_OBJECTIVE_.
Write the material out again, line by line, exactly as it is.

_SUPPLIED MATERIAL_.

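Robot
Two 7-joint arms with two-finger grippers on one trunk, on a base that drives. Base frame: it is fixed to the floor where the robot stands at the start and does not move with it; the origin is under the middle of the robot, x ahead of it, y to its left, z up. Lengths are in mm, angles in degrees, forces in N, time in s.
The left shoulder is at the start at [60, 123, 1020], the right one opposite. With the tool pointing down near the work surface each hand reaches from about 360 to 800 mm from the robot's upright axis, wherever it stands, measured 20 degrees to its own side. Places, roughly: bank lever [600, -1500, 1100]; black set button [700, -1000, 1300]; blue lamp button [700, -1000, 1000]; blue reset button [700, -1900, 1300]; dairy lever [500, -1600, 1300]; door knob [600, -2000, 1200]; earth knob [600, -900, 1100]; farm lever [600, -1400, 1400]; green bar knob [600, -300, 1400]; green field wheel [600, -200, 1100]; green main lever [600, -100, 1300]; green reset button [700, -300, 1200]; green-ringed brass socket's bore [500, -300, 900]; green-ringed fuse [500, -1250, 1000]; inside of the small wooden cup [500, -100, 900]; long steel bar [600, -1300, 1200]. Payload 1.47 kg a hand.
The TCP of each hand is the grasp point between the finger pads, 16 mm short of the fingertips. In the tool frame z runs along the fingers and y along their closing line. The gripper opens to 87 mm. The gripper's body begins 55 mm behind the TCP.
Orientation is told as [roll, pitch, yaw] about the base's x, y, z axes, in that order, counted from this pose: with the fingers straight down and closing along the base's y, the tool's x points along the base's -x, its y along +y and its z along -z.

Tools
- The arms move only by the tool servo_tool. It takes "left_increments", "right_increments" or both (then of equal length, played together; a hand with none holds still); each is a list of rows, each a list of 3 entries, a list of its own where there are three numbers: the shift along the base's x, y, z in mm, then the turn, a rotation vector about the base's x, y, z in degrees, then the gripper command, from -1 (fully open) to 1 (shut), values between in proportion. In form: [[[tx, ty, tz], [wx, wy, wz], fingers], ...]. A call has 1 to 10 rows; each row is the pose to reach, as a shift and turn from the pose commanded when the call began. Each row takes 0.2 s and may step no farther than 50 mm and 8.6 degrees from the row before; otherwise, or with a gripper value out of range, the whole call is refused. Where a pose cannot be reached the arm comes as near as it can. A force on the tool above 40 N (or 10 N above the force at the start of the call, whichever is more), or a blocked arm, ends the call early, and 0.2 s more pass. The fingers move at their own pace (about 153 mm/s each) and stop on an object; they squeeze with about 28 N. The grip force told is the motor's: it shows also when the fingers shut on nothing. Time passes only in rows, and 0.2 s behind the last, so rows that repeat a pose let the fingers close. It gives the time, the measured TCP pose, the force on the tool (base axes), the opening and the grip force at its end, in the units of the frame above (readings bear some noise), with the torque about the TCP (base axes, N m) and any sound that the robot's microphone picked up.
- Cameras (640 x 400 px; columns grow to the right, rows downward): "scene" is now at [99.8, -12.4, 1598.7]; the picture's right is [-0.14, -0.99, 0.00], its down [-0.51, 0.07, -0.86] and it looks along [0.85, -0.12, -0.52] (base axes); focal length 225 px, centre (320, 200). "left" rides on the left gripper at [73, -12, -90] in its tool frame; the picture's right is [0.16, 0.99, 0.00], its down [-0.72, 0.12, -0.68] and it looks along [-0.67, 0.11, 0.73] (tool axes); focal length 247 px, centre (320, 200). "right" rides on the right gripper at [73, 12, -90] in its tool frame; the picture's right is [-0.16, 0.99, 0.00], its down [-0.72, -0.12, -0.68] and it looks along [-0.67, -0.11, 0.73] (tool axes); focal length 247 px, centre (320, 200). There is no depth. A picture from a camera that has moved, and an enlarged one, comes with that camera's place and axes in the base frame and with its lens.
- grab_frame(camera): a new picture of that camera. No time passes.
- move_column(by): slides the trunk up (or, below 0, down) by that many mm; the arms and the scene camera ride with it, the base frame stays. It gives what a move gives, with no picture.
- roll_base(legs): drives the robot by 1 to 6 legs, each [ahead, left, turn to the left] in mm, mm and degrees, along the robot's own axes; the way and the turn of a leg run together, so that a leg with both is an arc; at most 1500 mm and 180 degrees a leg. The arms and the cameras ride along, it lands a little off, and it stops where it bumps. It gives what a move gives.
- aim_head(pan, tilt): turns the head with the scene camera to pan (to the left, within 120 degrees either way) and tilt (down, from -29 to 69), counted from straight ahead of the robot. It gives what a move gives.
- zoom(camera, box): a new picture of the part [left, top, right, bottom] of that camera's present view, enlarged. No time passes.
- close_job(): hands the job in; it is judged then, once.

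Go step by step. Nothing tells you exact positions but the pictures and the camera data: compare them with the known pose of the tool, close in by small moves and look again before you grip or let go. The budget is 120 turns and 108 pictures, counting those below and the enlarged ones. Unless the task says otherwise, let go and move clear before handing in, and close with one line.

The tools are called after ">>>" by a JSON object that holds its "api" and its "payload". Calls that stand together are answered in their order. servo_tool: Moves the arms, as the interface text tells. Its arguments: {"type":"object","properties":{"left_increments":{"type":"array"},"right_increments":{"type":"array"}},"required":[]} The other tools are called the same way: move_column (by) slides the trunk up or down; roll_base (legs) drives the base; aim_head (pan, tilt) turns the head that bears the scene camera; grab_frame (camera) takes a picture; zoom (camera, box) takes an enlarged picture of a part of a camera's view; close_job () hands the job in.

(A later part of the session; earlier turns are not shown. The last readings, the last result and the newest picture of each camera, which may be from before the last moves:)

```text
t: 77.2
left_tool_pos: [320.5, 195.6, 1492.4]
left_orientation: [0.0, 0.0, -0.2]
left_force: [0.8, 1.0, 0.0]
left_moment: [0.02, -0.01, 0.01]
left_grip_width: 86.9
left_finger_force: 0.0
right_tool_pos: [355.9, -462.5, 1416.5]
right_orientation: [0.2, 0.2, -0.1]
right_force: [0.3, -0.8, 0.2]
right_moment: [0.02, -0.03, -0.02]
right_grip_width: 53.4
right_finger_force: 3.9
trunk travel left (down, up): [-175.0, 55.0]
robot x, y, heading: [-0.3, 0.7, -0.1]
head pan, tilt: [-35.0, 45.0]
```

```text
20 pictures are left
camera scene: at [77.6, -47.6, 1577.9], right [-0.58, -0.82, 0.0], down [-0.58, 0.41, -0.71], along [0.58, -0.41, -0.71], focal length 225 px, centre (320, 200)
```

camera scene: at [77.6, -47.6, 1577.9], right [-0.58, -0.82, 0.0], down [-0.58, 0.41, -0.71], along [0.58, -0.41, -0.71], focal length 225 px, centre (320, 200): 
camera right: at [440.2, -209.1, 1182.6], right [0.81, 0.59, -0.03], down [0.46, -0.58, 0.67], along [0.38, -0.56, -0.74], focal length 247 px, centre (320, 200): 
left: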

_SOLUTION TO THIS EXERCISE_.
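Robot
Two 7-joint arms with two-finger grippers on one trunk, on a base that drives. Base frame: it is fixed to the floor where the robot stands at the start and does not move with it; the origin is under the middle of the robot, x ahead of it, y to its left, z up. Lengths are in mm, angles in degrees, forces in N, time in s.
The left shoulder is at the start at [60, 123, 1020], the right one opposite. With the tool pointing down near the work surface each hand reaches from about 360 to 800 mm from the robot's upright axis, wherever it stands, measured 20 degrees to its own side. Places, roughly: bank lever [600, -1500, 1100]; black set button [700, -1000, 1300]; blue lamp button [700, -1000, 1000]; blue reset button [700, -1900, 1300]; dairy lever [500, -1600, 1300]; door knob [600, -2000, 1200]; earth knob [600, -900, 1100]; farm lever [600, -1400, 1400]; green bar knob [600, -300, 1400]; green field wheel [600, -200, 1100]; green main lever [600, -100, 1300]; green reset button [700, -300, 1200]; green-ringed brass socket's bore [500, -300, 900]; green-ringed fuse [500, -1250, 1000]; inside of the small wooden cup [500, -100, 900]; long steel bar [600, -1300, 1200]. Payload 1.47 kg a hand.
The TCP of each hand is the grasp point between the finger pads, 16 mm short of the fingertips. In the tool frame z runs along the fingers and y along their closing line. The gripper opens to 87 mm. The gripper's body begins 55 mm behind the TCP.
Orientation is told as [roll, pitch, yaw] about the base's x, y, z axes, in that order, counted from this pose: with the fingers straight down and closing along the base's y, the tool's x points along the base's -x, its y along +y and its z along -z.

Tools
- The arms move only by the tool servo_tool. It takes "left_increments", "right_increments" or both (then of equal length, played together; a hand with none holds still); each is a list of rows, each a list of 3 entries, a list of its own where there are three numbers: the shift along the base's x, y, z in mm, then the turn, a rotation vector about the base's x, y, z in degrees, then the gripper command, from -1 (fully open) to 1 (shut), values between in proportion. In form: [[[tx, ty, tz], [wx, wy, wz], fingers], ...]. A call has 1 to 10 rows; each row is the pose to reach, as a shift and turn from the pose commanded when the call began. Each row takes 0.2 s and may step no farther than 50 mm and 8.6 degrees from the row before; otherwise, or with a gripper value out of range, the whole call is refused. Where a pose cannot be reached the arm comes as near as it can. A force on the tool above 40 N (or 10 N above the force at the start of the call, whichever is more), or a blocked arm, ends the call early, and 0.2 s more pass. The fingers move at their own pace (about 153 mm/s each) and stop on an object; they squeeze with about 28 N. The grip force told is the motor's: it shows also when the fingers shut on nothing. Time passes only in rows, and 0.2 s behind the last, so rows that repeat a pose let the fingers close. It gives the time, the measured TCP pose, the force on the tool (base axes), the opening and the grip force at its end, in the units of the frame above (readings bear some noise), with the torque about the TCP (base axes, N m) and any sound that the robot's microphone picked up.
- Cameras (640 x 400 px; columns grow to the right, rows downward): "scene" is now at [99.8, -12.4, 1598.7]; the picture's right is [-0.14, -0.99, 0.00], its down [-0.51, 0.07, -0.86] and it looks along [0.85, -0.12, -0.52] (base axes); focal length 225 px, centre (320, 200). "left" rides on the left gripper at [73, -12, -90] in its tool frame; the picture's right is [0.16, 0.99, 0.00], its down [-0.72, 0.12, -0.68] and it looks along [-0.67, 0.11, 0.73] (tool axes); focal length 247 px, centre (320, 200). "right" rides on the right gripper at [73, 12, -90] in its tool frame; the picture's right is [-0.16, 0.99, 0.00], its down [-0.72, -0.12, -0.68] and it looks along [-0.67, -0.11, 0.73] (tool axes); focal length 247 px, centre (320, 200). There is no depth. A picture from a camera that has moved, and an enlarged one, comes with that camera's place and axes in the base frame and with its lens.
- grab_frame(camera): a new picture of that camera. No time passes.
- move_column(by): slides the trunk up (or, below 0, down) by that many mm; the arms and the scene camera ride with it, the base frame stays. It gives what a move gives, with no picture.
- roll_base(legs): drives the robot by 1 to 6 legs, each [ahead, left, turn to the left] in mm, mm and degrees, along the robot's own axes; the way and the turn of a leg run together, so that a leg with both is an arc; at most 1500 mm and 180 degrees a leg. The arms and the cameras ride along, it lands a little off, and it stops where it bumps. It gives what a move gives.
- aim_head(pan, tilt): turns the head with the scene camera to pan (to the left, within 120 degrees either way) and tilt (down, from -29 to 69), counted from straight ahead of the robot. It gives what a move gives.
- zoom(camera, box): a new picture of the part [left, top, right, bottom] of that camera's present view, enlarged. No time passes.
- close_job(): hands the job in; it is judged then, once.

Go step by step. Nothing tells you exact positions but the pictures and the camera data: compare them with the known pose of the tool, close in by small moves and look again before you grip or let go. The budget is 120 turns and 108 pictures, counting those below and the enlarged ones. Unless the task says otherwise, let go and move clear before handing in, and close with one line.

The tools are called after ">>>" by a JSON object that holds its "api" and its "payload". Calls that stand together are answered in their order. servo_tool: Moves the arms, as the interface text tells. Its arguments: {"type":"object","properties":{"left_increments":{"type":"array"},"right_increments":{"type":"array"}},"required":[]} The other tools are called the same way: move_column (by) slides the trunk up or down; roll_base (legs) drives the base; aim_head (pan, tilt) turns the head that bears the scene camera; grab_frame (camera) takes a picture; zoom (camera, box) takes an enlarged picture of a part of a camera's view; close_job () hands the job in.

(A later part of the session; earlier turns are not shown. The last readings, the last result and the newest picture of each camera, which may be from before the last moves:)

```text
t: 77.2
left_tool_pos: [320.5, 195.6, 1492.4]
left_orientation: [0.0, 0.0, -0.2]
left_force: [0.8, 1.0, 0.0]
left_moment: [0.02, -0.01, 0.01]
left_grip_width: 86.9
left_finger_force: 0.0
right_tool_pos: [355.9, -462.5, 1416.5]
right_orientation: [0.2, 0.2, -0.1]
right_force: [0.3, -0.8, 0.2]
right_moment: [0.02, -0.03, -0.02]
right_grip_width: 53.4
right_finger_force: 3.9
trunk travel left (down, up): [-175.0, 55.0]
robot x, y, heading: [-0.3, 0.7, -0.1]
head pan, tilt: [-35.0, 45.0]
```

```text
20 pictures are left
camera scene: at [77.6, -47.6, 1577.9], right [-0.58, -0.82, 0.0], down [-0.58, 0.41, -0.71], along [0.58, -0.41, -0.71], focal length 225 px, centre (320, 200)
```

camera scene: at [77.6, -47.6, 1577.9], right [-0.58, -0.82, 0.0], down [-0.58, 0.41, -0.71], along [0.58, -0.41, -0.71], focal length 225 px, centre (320, 200): 
camera right: at [440.2, -209.1, 1182.6], right [0.81, 0.59, -0.03], down [0.46, -0.58, 0.67], along [0.38, -0.56, -0.74], focal length 247 px, centre (320, 200): 
left: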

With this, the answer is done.